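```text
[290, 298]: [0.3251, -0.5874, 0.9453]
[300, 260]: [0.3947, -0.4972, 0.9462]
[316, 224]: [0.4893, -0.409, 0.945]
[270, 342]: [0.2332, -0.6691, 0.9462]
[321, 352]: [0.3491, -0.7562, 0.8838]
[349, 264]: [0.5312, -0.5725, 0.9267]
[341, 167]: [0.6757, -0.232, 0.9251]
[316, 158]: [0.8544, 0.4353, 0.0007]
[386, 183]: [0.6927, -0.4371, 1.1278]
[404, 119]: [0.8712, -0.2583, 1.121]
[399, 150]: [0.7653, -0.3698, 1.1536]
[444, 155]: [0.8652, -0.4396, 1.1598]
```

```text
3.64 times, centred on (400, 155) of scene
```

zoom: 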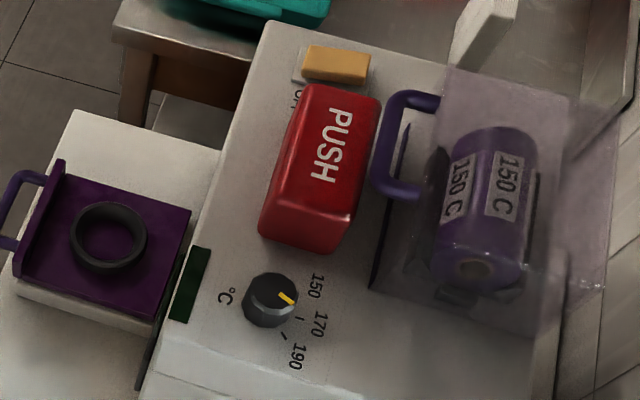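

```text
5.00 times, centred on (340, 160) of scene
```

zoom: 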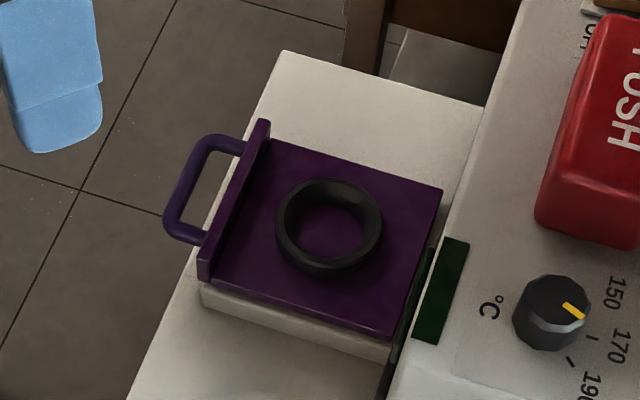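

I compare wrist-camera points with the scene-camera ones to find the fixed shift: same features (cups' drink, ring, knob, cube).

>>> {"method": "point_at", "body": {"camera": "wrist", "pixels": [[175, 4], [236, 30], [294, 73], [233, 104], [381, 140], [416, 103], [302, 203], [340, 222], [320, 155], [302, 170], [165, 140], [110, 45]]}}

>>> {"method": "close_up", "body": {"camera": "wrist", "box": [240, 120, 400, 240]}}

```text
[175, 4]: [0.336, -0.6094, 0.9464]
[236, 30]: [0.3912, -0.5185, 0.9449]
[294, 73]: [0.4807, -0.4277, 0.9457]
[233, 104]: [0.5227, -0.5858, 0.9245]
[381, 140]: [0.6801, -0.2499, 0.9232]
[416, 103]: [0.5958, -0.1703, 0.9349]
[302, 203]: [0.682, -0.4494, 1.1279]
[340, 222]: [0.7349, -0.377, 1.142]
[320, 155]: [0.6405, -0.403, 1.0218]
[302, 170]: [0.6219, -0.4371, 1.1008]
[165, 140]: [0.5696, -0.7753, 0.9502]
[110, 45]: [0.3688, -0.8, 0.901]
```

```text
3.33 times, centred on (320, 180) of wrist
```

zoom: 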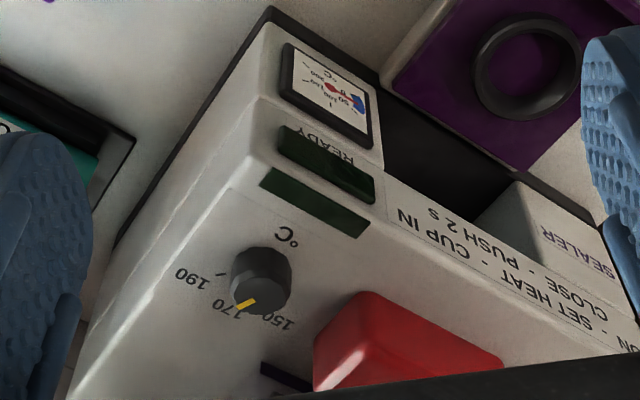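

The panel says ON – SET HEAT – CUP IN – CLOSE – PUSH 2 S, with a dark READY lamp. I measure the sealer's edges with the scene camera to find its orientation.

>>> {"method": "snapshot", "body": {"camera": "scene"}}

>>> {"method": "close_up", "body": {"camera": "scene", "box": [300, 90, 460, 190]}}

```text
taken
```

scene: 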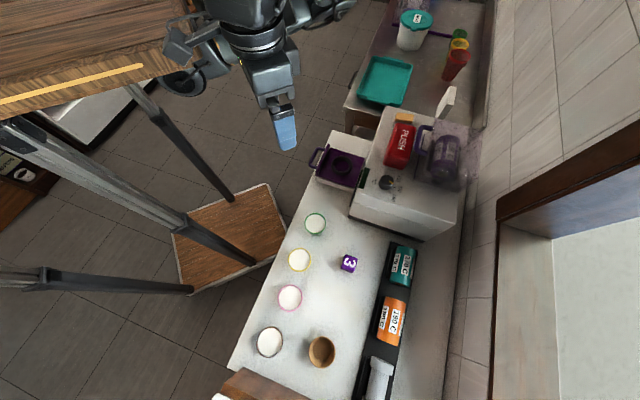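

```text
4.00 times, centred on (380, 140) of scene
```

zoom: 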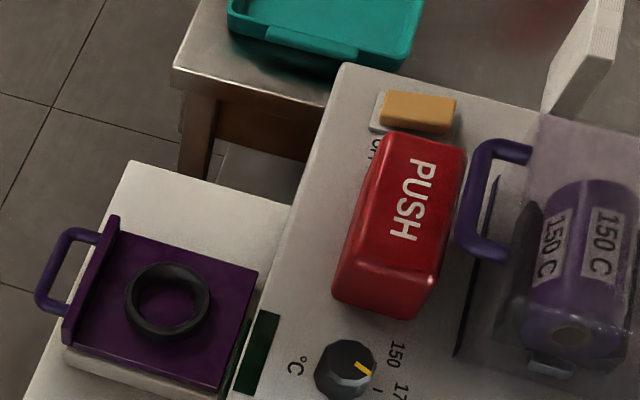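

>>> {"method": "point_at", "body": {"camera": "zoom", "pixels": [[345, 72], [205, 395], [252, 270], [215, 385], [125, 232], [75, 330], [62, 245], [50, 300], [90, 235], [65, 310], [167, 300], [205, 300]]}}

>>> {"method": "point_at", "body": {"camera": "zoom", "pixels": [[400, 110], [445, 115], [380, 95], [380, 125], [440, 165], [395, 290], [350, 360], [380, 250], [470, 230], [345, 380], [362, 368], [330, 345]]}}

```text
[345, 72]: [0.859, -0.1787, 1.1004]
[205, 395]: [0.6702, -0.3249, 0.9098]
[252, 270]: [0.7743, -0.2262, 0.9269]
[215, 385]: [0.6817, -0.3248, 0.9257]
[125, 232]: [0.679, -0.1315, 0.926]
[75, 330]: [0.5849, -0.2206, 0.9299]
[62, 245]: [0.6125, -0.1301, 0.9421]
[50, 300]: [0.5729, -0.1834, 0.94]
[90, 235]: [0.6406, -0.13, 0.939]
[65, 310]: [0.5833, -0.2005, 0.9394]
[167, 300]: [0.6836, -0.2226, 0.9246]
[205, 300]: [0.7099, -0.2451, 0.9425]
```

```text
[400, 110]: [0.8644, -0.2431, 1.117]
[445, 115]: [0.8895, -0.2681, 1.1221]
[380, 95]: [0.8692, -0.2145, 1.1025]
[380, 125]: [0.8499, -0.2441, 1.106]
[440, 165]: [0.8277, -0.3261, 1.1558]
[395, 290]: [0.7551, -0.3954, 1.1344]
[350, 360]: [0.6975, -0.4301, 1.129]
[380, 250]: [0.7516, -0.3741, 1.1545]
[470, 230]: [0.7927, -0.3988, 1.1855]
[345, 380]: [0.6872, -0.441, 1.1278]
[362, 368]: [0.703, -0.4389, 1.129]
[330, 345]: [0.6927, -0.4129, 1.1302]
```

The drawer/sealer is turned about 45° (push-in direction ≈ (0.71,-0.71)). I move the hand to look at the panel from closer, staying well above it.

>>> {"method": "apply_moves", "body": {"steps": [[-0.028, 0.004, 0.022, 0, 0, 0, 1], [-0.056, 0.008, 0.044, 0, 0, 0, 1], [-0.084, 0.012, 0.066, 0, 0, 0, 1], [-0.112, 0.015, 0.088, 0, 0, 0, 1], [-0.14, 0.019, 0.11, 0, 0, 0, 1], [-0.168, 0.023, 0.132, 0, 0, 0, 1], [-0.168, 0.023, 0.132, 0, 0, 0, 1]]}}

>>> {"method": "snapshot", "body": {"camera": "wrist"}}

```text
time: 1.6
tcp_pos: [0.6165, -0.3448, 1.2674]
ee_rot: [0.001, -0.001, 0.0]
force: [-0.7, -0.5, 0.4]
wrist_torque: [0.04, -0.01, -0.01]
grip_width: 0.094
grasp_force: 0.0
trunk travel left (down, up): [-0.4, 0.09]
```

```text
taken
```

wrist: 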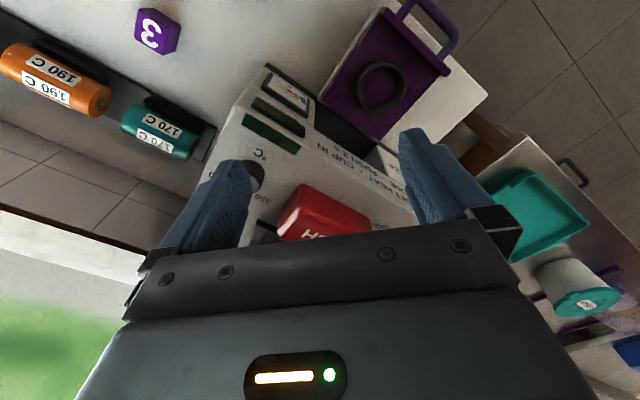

◆ ◆ ◆

The problem — From the data above, write out everything exactly except the pictures. The answer is a JSON array that holds each line as a string and skips blank lines.

Exercise answer —
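[
  "```text",
  "[290, 298]: [0.3251, -0.5874, 0.9453]",
  "[300, 260]: [0.3947, -0.4972, 0.9462]",
  "[316, 224]: [0.4893, -0.409, 0.945]",
  "[270, 342]: [0.2332, -0.6691, 0.9462]",
  "[321, 352]: [0.3491, -0.7562, 0.8838]",
  "[349, 264]: [0.5312, -0.5725, 0.9267]",
  "[341, 167]: [0.6757, -0.232, 0.9251]",
  "[316, 158]: [0.8544, 0.4353, 0.0007]",
  "[386, 183]: [0.6927, -0.4371, 1.1278]",
  "[404, 119]: [0.8712, -0.2583, 1.121]",
  "[399, 150]: [0.7653, -0.3698, 1.1536]",
  "[444, 155]: [0.8652, -0.4396, 1.1598]",
  "```",
  "```text",
  "3.64 times, centred on (400, 155) of scene",
  "```",
  "zoom: ",
  "```text",
  "5.00 times, centred on (340, 160) of scene",
  "```",
  "zoom: ",
  "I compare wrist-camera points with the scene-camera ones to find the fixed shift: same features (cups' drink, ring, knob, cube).",
  ">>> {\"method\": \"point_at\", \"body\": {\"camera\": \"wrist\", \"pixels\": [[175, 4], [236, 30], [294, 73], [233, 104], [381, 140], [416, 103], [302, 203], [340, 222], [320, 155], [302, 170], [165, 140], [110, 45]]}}",
  ">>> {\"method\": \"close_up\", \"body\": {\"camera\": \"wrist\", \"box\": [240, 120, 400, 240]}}",
  "```text",
  "[175, 4]: [0.336, -0.6094, 0.9464]",
  "[236, 30]: [0.3912, -0.5185, 0.9449]",
  "[294, 73]: [0.4807, -0.4277, 0.9457]",
  "[233, 104]: [0.5227, -0.5858, 0.9245]",
  "[381, 140]: [0.6801, -0.2499, 0.9232]",
  "[416, 103]: [0.5958, -0.1703, 0.9349]",
  "[302, 203]: [0.682, -0.4494, 1.1279]",
  "[340, 222]: [0.7349, -0.377, 1.142]",
  "[320, 155]: [0.6405, -0.403, 1.0218]",
  "[302, 170]: [0.6219, -0.4371, 1.1008]",
  "[165, 140]: [0.5696, -0.7753, 0.9502]",
  "[110, 45]: [0.3688, -0.8, 0.901]",
  "```",
  "```text",
  "3.33 times, centred on (320, 180) of wrist",
  "```",
  "zoom: ",
  "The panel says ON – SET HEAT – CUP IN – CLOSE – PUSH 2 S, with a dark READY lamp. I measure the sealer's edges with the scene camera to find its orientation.",
  ">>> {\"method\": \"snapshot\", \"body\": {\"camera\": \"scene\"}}",
  ">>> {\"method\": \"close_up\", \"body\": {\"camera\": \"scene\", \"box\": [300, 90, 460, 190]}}",
  "```text",
  "taken",
  "```",
  "scene: ",
  "```text",
  "4.00 times, centred on (380, 140) of scene",
  "```",
  "zoom: ",
  ">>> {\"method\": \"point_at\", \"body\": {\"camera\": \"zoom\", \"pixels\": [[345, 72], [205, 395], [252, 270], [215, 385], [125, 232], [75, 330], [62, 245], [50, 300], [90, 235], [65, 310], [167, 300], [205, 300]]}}",
  ">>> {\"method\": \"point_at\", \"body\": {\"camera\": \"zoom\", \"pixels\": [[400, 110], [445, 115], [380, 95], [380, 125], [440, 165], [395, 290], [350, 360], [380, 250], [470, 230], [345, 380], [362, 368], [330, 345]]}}",
  "```text",
  "[345, 72]: [0.859, -0.1787, 1.1004]",
  "[205, 395]: [0.6702, -0.3249, 0.9098]",
  "[252, 270]: [0.7743, -0.2262, 0.9269]",
  "[215, 385]: [0.6817, -0.3248, 0.9257]",
  "[125, 232]: [0.679, -0.1315, 0.926]",
  "[75, 330]: [0.5849, -0.2206, 0.9299]",
  "[62, 245]: [0.6125, -0.1301, 0.9421]",
  "[50, 300]: [0.5729, -0.1834, 0.94]",
  "[90, 235]: [0.6406, -0.13, 0.939]",
  "[65, 310]: [0.5833, -0.2005, 0.9394]",
  "[167, 300]: [0.6836, -0.2226, 0.9246]",
  "[205, 300]: [0.7099, -0.2451, 0.9425]",
  "```",
  "```text",
  "[400, 110]: [0.8644, -0.2431, 1.117]",
  "[445, 115]: [0.8895, -0.2681, 1.1221]",
  "[380, 95]: [0.8692, -0.2145, 1.1025]",
  "[380, 125]: [0.8499, -0.2441, 1.106]",
  "[440, 165]: [0.8277, -0.3261, 1.1558]",
  "[395, 290]: [0.7551, -0.3954, 1.1344]",
  "[350, 360]: [0.6975, -0.4301, 1.129]",
  "[380, 250]: [0.7516, -0.3741, 1.1545]",
  "[470, 230]: [0.7927, -0.3988, 1.1855]",
  "[345, 380]: [0.6872, -0.441, 1.1278]",
  "[362, 368]: [0.703, -0.4389, 1.129]",
  "[330, 345]: [0.6927, -0.4129, 1.1302]",
  "```",
  "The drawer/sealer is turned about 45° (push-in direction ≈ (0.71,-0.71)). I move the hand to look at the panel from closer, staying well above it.",
  ">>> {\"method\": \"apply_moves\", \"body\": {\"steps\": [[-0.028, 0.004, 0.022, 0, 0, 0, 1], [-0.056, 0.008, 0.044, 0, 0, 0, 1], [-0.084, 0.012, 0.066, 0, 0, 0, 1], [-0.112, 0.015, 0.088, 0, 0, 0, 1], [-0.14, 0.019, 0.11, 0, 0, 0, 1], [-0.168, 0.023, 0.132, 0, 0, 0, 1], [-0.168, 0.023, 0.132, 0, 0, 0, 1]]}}",
  ">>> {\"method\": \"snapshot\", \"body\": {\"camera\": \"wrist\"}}",
  "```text",
  "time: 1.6",
  "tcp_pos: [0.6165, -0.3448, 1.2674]",
  "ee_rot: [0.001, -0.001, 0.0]",
  "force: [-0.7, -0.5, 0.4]",
  "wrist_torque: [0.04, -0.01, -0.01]",
  "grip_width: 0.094",
  "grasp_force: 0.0",
  "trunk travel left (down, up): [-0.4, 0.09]",
  "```",
  "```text",
  "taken",
  "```",
  "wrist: "
]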